The National Bank of Ukraine (NBU) intends to restructure local government bonds that it owns in negotiations with the Finance Ministry, the ministry said in its Jan. 13 press release. “This applies only to those bonds that are in the NBU’s portfolio. Currently they amount to close to UAH 383 bln,” the release said, citing Minister Oleksandr Danylyuk.
Such notes will be exchanged into new long-term notes with coupon rates linked to inflation, according to the press release. Their repayment will be made evenly during a long period of time, or up to 30 years. Current issues of local government bonds mature in 12 years the latest, with most of issues maturing in 2017-2020.
A deputy NBU head cited two goals of the restructuring, namely decreasing the burden on the state budget and implementing a prudent fiscal policy that will meet NBU objectives to ensure low and stable inflation.

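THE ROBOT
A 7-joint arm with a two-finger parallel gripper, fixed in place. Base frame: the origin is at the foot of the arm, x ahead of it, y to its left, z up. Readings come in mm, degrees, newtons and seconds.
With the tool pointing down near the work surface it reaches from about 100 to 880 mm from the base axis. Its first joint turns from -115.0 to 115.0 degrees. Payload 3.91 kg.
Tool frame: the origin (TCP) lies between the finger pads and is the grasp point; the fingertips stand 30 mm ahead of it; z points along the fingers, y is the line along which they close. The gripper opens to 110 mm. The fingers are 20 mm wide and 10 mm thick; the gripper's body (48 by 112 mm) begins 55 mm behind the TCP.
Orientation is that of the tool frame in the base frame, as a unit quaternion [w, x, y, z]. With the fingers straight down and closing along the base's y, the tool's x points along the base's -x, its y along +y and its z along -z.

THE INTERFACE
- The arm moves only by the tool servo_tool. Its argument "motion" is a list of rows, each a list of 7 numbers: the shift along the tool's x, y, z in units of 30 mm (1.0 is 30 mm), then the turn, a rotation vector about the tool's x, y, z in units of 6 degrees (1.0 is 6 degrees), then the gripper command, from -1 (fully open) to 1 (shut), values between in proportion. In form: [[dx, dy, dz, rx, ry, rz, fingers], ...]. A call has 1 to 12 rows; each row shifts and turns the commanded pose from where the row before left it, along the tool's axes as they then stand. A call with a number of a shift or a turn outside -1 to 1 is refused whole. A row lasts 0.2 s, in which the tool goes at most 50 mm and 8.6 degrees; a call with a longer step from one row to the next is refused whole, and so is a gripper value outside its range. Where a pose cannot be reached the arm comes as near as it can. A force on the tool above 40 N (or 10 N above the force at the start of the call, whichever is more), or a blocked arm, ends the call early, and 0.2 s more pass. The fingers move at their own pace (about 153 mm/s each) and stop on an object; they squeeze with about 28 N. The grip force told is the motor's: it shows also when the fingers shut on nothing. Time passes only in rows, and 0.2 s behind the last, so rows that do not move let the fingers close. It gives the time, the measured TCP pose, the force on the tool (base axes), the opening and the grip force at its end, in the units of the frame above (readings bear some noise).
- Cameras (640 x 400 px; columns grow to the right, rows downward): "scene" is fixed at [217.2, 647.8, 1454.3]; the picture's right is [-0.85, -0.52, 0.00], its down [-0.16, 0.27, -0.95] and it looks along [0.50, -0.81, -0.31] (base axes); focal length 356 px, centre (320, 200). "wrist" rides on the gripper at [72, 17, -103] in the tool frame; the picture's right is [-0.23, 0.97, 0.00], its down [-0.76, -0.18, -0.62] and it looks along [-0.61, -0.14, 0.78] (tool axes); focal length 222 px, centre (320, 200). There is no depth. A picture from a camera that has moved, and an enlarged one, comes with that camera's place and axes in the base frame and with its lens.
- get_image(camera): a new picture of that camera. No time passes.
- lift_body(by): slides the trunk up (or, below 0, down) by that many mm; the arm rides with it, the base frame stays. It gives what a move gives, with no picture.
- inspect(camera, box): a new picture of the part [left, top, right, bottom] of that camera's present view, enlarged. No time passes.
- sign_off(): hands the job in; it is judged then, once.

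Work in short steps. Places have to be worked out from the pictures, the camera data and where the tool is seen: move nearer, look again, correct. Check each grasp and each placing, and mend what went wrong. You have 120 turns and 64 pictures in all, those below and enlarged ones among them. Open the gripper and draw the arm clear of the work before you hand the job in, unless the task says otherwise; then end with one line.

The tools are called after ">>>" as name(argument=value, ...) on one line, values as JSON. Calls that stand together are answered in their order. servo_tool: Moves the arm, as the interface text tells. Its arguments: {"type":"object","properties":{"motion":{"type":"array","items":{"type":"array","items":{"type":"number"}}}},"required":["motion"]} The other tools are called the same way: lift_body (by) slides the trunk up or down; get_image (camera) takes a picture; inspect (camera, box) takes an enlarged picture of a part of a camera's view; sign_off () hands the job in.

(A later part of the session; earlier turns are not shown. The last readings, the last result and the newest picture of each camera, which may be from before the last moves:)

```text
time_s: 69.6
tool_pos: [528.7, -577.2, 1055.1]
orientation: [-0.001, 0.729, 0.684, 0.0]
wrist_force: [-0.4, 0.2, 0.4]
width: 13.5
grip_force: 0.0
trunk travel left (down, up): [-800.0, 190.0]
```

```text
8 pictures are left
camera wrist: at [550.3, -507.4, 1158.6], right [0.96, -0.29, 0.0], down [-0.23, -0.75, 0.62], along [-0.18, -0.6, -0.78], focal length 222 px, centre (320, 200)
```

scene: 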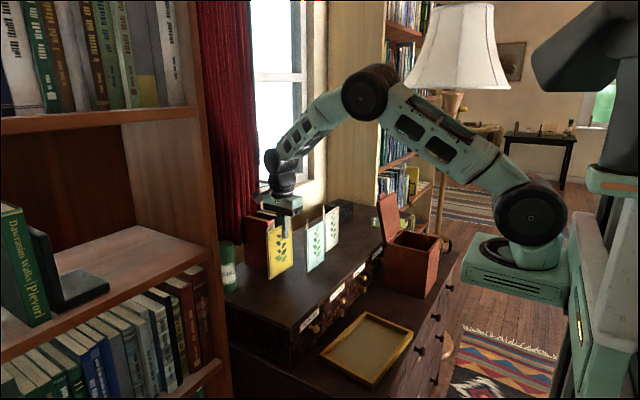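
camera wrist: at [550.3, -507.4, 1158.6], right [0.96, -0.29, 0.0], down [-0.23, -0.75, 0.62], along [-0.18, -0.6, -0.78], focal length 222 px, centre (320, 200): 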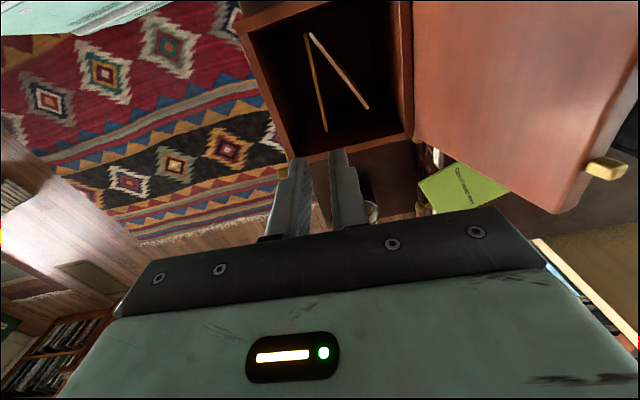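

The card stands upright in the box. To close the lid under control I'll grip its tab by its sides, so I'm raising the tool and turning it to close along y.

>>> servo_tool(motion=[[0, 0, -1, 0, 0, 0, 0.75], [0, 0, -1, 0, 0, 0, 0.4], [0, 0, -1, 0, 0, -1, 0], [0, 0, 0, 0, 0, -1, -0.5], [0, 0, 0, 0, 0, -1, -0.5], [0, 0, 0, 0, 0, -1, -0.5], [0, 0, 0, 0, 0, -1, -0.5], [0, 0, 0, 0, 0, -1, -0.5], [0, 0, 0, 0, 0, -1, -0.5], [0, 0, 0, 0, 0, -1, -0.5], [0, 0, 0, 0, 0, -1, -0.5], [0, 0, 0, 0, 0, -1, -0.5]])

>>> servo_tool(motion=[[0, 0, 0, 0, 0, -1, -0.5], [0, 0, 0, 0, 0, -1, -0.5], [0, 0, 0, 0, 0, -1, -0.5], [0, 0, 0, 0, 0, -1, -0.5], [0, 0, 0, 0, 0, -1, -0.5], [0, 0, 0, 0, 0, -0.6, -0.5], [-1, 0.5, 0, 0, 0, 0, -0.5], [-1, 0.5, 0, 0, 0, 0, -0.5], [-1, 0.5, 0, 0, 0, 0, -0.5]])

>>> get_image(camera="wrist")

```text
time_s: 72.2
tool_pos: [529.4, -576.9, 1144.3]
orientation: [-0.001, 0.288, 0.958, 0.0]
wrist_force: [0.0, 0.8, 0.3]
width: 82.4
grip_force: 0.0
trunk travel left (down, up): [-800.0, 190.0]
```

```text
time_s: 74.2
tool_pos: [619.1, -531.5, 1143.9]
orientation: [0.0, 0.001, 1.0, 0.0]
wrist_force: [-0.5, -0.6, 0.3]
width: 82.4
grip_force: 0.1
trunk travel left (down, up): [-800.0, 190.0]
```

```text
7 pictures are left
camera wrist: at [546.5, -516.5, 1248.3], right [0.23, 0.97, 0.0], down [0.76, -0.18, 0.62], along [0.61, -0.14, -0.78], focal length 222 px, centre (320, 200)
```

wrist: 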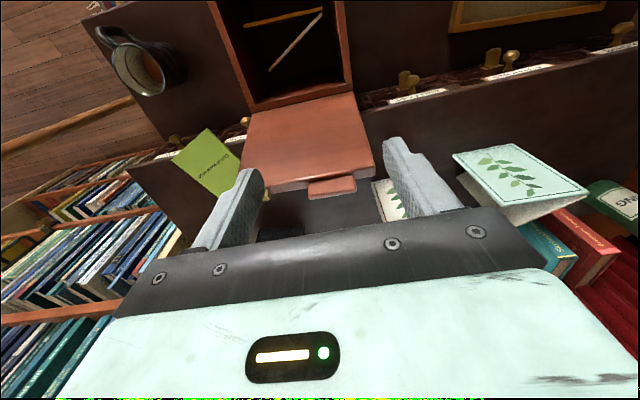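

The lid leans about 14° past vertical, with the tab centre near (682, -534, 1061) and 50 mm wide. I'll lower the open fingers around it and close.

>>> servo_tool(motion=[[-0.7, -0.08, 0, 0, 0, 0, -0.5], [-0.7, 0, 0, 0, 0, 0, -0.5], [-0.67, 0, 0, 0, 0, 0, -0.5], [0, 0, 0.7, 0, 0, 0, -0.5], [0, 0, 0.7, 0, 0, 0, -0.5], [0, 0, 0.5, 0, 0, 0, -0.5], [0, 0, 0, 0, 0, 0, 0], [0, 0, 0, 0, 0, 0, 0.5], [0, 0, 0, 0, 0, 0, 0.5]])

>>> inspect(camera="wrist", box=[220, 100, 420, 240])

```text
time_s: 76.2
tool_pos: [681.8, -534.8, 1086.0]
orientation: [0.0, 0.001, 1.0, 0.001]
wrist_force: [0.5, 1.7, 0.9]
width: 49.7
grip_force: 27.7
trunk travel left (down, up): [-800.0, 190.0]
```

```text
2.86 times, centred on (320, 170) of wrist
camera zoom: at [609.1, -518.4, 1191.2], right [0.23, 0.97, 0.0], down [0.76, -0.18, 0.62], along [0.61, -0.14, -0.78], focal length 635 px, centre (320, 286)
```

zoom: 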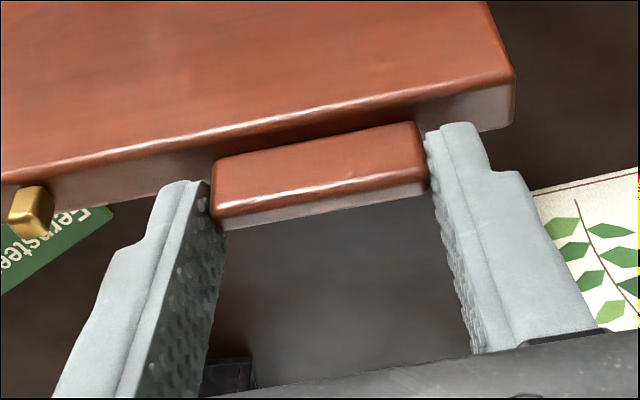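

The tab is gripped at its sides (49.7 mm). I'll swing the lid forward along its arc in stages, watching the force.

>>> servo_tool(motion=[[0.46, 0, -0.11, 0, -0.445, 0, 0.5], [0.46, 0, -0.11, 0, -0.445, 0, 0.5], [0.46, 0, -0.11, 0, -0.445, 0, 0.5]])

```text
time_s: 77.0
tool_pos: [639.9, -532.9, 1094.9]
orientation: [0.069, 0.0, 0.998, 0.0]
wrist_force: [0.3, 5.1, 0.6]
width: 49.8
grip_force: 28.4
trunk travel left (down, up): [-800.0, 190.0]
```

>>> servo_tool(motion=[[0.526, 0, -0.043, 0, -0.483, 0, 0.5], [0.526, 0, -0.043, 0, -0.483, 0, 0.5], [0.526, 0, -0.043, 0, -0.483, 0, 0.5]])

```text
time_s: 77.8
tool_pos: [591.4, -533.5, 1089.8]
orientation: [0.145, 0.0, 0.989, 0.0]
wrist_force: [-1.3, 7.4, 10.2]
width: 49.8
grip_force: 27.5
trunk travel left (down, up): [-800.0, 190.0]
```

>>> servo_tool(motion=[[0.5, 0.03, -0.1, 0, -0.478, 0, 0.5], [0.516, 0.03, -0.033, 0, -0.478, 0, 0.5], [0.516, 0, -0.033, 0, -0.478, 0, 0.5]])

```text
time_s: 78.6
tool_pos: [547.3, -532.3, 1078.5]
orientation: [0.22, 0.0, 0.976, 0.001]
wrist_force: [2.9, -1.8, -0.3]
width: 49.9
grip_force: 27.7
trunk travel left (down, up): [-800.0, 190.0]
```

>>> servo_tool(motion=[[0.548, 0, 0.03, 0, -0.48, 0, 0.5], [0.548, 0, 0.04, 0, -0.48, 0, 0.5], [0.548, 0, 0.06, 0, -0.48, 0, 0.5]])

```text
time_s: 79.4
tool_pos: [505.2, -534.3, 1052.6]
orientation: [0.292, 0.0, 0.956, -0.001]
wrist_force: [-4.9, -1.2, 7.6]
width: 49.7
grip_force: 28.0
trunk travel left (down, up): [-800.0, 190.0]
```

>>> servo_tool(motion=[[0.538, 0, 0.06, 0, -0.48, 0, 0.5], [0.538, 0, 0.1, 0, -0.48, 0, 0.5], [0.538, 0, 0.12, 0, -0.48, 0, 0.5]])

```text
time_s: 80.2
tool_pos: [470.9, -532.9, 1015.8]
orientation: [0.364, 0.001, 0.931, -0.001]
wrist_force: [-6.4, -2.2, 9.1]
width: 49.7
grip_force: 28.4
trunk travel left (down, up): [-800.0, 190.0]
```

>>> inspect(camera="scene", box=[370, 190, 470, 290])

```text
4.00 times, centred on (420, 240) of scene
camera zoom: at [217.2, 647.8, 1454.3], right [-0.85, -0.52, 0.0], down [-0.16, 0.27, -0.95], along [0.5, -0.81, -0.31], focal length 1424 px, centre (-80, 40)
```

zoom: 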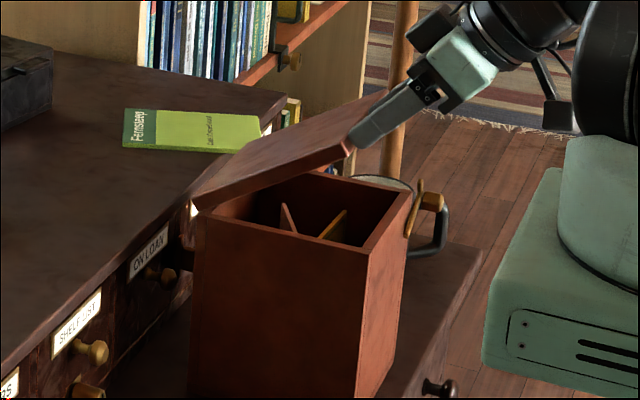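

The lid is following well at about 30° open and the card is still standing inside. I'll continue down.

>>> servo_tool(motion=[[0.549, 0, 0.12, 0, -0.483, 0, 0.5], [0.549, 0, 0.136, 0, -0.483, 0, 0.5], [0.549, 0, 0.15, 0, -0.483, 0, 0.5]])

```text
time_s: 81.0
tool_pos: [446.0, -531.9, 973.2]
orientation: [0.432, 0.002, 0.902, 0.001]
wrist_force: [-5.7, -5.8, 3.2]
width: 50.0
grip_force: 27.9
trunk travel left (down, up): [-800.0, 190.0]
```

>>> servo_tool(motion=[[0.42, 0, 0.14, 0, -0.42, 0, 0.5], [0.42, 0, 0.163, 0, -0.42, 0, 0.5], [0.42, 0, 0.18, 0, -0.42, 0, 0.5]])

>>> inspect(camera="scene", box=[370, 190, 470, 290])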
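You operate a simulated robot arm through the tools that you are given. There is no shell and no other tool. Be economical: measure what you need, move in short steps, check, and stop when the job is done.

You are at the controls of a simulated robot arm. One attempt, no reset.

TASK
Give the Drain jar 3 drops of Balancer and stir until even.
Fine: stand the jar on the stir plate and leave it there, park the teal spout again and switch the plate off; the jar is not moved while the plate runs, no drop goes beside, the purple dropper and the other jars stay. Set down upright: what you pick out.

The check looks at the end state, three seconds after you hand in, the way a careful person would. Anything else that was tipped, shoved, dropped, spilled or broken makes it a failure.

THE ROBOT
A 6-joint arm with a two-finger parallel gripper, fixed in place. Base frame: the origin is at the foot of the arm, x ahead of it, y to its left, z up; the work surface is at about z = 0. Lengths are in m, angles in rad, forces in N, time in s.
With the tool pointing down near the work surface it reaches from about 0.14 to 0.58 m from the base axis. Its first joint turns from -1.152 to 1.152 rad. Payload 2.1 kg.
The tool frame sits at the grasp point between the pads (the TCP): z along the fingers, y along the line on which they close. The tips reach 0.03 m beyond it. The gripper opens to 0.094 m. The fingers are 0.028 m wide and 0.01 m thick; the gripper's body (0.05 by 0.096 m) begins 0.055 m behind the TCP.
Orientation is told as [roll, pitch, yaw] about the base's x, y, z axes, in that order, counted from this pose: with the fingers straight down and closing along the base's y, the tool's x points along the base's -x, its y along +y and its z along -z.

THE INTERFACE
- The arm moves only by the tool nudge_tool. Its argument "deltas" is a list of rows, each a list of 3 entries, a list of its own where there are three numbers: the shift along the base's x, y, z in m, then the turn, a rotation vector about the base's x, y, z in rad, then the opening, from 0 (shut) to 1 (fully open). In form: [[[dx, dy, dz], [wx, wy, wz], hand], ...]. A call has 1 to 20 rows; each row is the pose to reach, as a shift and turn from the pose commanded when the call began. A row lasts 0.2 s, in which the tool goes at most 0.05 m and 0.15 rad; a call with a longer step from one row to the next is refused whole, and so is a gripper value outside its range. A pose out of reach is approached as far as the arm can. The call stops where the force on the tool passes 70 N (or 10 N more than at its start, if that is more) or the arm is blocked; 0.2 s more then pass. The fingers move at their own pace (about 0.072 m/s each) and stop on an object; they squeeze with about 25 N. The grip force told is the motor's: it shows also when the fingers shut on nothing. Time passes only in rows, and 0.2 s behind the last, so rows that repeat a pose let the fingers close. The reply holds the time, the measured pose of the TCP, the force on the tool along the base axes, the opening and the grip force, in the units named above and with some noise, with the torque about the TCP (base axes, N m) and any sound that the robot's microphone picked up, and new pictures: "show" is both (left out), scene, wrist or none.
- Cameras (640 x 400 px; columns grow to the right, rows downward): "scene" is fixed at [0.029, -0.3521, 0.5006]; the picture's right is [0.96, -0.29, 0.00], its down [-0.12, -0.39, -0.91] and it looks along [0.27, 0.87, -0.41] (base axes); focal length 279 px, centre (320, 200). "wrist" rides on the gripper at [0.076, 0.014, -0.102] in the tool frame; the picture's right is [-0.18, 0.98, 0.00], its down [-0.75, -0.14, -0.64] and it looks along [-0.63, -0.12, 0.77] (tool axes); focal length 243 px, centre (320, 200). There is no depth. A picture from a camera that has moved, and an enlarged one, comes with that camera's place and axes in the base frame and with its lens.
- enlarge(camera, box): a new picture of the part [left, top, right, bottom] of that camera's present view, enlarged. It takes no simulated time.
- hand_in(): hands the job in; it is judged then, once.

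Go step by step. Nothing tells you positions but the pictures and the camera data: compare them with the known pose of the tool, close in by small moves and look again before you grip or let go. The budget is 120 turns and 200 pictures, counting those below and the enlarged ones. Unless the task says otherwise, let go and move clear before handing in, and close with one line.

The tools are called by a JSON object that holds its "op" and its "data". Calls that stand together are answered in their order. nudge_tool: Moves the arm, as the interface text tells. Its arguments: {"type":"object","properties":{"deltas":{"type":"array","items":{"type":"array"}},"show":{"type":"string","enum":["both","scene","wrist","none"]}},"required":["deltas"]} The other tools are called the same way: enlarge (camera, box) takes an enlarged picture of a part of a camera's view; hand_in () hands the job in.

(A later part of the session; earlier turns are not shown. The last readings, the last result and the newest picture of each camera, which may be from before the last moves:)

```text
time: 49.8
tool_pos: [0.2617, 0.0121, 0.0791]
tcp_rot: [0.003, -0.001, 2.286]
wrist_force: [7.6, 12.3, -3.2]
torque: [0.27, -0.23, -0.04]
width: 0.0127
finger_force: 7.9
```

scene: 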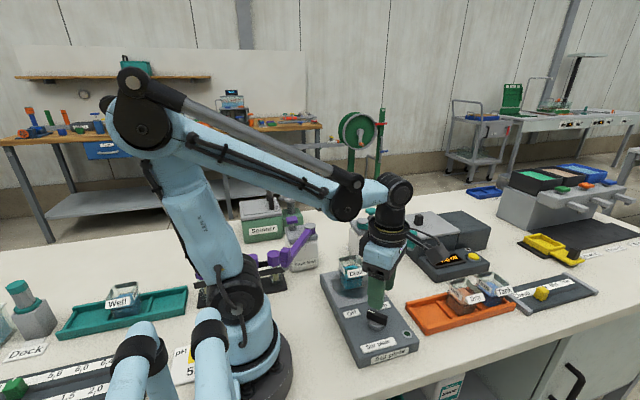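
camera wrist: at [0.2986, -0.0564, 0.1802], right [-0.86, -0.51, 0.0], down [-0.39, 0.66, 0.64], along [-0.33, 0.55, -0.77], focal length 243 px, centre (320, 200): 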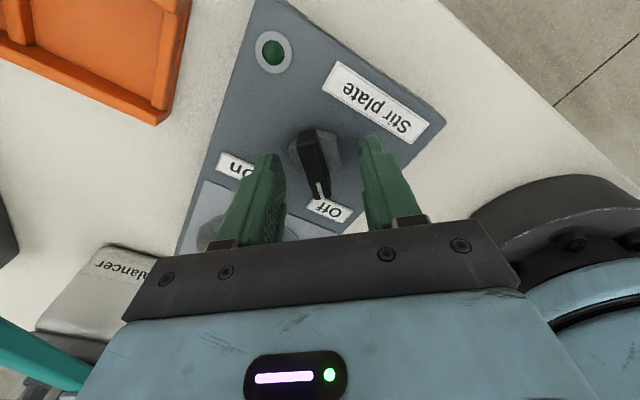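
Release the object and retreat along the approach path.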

Alexander Paraschiy: As we wrote last week, the only positive effect from such restructuring, if it happens, will be cost savings to the state budget in 2017, with no material effect for the budgets of the next several years. The other benefit, which is implicit, will be increased government interest to secure low inflation in Ukraine in the future. Over the last couple of years, high inflation was among the key contributors to successful fulfilment of budget revenue targets. If debt-servicing costs will be linked to inflation, the government will have some benefit from lower inflation. The key question is whether the inflation figures calculated by the government are trustworthy and reflect true price dynamics in Ukraine.